--- Aim of the task ---
Copy the data precisely, keeping every character.

--- Material ---
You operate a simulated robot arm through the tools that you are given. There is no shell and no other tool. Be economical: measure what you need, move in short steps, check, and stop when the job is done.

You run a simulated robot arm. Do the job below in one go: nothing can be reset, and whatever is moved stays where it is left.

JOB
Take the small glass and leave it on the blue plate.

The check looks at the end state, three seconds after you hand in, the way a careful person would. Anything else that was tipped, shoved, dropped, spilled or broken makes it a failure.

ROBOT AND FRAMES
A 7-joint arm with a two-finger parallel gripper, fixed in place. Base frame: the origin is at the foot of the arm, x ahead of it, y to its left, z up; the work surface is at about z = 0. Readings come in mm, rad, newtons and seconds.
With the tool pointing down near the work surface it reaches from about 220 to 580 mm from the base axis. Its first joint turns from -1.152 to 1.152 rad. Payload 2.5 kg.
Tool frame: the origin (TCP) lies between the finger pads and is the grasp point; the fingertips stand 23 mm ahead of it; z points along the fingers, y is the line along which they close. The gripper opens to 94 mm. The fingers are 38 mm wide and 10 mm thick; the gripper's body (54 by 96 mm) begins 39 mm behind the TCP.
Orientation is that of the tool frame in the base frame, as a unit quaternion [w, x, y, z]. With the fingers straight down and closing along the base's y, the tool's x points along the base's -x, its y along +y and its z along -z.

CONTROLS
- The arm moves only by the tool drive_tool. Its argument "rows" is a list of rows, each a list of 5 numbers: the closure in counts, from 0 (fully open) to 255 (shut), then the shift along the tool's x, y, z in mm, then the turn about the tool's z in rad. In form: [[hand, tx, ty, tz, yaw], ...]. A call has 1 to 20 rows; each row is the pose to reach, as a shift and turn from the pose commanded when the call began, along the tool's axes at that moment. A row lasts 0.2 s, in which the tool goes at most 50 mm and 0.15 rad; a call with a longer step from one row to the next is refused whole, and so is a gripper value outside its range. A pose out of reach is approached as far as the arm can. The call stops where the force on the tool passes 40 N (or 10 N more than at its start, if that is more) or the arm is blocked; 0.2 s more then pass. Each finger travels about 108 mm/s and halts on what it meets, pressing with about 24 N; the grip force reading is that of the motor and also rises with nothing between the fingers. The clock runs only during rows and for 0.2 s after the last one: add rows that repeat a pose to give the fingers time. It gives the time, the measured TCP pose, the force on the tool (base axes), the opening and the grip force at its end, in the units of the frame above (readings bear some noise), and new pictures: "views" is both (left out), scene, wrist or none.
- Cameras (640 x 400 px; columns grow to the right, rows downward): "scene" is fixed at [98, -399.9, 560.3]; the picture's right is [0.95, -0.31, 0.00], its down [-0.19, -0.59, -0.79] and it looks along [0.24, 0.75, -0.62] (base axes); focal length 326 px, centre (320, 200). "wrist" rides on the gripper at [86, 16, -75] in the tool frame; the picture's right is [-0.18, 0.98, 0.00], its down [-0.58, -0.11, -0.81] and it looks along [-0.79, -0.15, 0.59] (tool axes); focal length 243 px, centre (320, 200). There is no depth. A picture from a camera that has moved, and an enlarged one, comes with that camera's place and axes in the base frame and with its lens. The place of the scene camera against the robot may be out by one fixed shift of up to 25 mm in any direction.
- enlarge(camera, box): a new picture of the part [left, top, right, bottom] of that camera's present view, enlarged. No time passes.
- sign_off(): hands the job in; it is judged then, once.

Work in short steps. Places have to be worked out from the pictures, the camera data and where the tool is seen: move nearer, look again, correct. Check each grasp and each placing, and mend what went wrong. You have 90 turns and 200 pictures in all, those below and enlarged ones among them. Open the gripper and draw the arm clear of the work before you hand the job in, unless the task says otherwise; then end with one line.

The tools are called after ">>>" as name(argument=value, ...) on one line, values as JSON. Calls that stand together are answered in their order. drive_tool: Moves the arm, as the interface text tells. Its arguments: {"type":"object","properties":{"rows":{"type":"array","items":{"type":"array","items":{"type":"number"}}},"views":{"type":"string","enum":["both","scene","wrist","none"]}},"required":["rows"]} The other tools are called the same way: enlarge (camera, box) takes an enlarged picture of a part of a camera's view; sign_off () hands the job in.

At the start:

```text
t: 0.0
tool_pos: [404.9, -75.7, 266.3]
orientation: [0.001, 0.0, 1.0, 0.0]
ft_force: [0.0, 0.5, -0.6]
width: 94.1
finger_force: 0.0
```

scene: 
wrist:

--- Output of the exercise ---
You operate a simulated robot arm through the tools that you are given. There is no shell and no other tool. Be economical: measure what you need, move in short steps, check, and stop when the job is done.

You run a simulated robot arm. Do the job below in one go: nothing can be reset, and whatever is moved stays where it is left.

JOB
Take the small glass and leave it on the blue plate.

The check looks at the end state, three seconds after you hand in, the way a careful person would. Anything else that was tipped, shoved, dropped, spilled or broken makes it a failure.

ROBOT AND FRAMES
A 7-joint arm with a two-finger parallel gripper, fixed in place. Base frame: the origin is at the foot of the arm, x ahead of it, y to its left, z up; the work surface is at about z = 0. Readings come in mm, rad, newtons and seconds.
With the tool pointing down near the work surface it reaches from about 220 to 580 mm from the base axis. Its first joint turns from -1.152 to 1.152 rad. Payload 2.5 kg.
Tool frame: the origin (TCP) lies between the finger pads and is the grasp point; the fingertips stand 23 mm ahead of it; z points along the fingers, y is the line along which they close. The gripper opens to 94 mm. The fingers are 38 mm wide and 10 mm thick; the gripper's body (54 by 96 mm) begins 39 mm behind the TCP.
Orientation is that of the tool frame in the base frame, as a unit quaternion [w, x, y, z]. With the fingers straight down and closing along the base's y, the tool's x points along the base's -x, its y along +y and its z along -z.

CONTROLS
- The arm moves only by the tool drive_tool. Its argument "rows" is a list of rows, each a list of 5 numbers: the closure in counts, from 0 (fully open) to 255 (shut), then the shift along the tool's x, y, z in mm, then the turn about the tool's z in rad. In form: [[hand, tx, ty, tz, yaw], ...]. A call has 1 to 20 rows; each row is the pose to reach, as a shift and turn from the pose commanded when the call began, along the tool's axes at that moment. A row lasts 0.2 s, in which the tool goes at most 50 mm and 0.15 rad; a call with a longer step from one row to the next is refused whole, and so is a gripper value outside its range. A pose out of reach is approached as far as the arm can. The call stops where the force on the tool passes 40 N (or 10 N more than at its start, if that is more) or the arm is blocked; 0.2 s more then pass. Each finger travels about 108 mm/s and halts on what it meets, pressing with about 24 N; the grip force reading is that of the motor and also rises with nothing between the fingers. The clock runs only during rows and for 0.2 s after the last one: add rows that repeat a pose to give the fingers time. It gives the time, the measured TCP pose, the force on the tool (base axes), the opening and the grip force at its end, in the units of the frame above (readings bear some noise), and new pictures: "views" is both (left out), scene, wrist or none.
- Cameras (640 x 400 px; columns grow to the right, rows downward): "scene" is fixed at [98, -399.9, 560.3]; the picture's right is [0.95, -0.31, 0.00], its down [-0.19, -0.59, -0.79] and it looks along [0.24, 0.75, -0.62] (base axes); focal length 326 px, centre (320, 200). "wrist" rides on the gripper at [86, 16, -75] in the tool frame; the picture's right is [-0.18, 0.98, 0.00], its down [-0.58, -0.11, -0.81] and it looks along [-0.79, -0.15, 0.59] (tool axes); focal length 243 px, centre (320, 200). There is no depth. A picture from a camera that has moved, and an enlarged one, comes with that camera's place and axes in the base frame and with its lens. The place of the scene camera against the robot may be out by one fixed shift of up to 25 mm in any direction.
- enlarge(camera, box): a new picture of the part [left, top, right, bottom] of that camera's present view, enlarged. No time passes.
- sign_off(): hands the job in; it is judged then, once.

Work in short steps. Places have to be worked out from the pictures, the camera data and where the tool is seen: move nearer, look again, correct. Check each grasp and each placing, and mend what went wrong. You have 90 turns and 200 pictures in all, those below and enlarged ones among them. Open the gripper and draw the arm clear of the work before you hand the job in, unless the task says otherwise; then end with one line.

The tools are called after ">>>" as name(argument=value, ...) on one line, values as JSON. Calls that stand together are answered in their order. drive_tool: Moves the arm, as the interface text tells. Its arguments: {"type":"object","properties":{"rows":{"type":"array","items":{"type":"array","items":{"type":"number"}}},"views":{"type":"string","enum":["both","scene","wrist","none"]}},"required":["rows"]} The other tools are called the same way: enlarge (camera, box) takes an enlarged picture of a part of a camera's view; sign_off () hands the job in.

At the start:

```text
t: 0.0
tool_pos: [404.9, -75.7, 266.3]
orientation: [0.001, 0.0, 1.0, 0.0]
ft_force: [0.0, 0.5, -0.6]
width: 94.1
finger_force: 0.0
```

scene: 
wrist:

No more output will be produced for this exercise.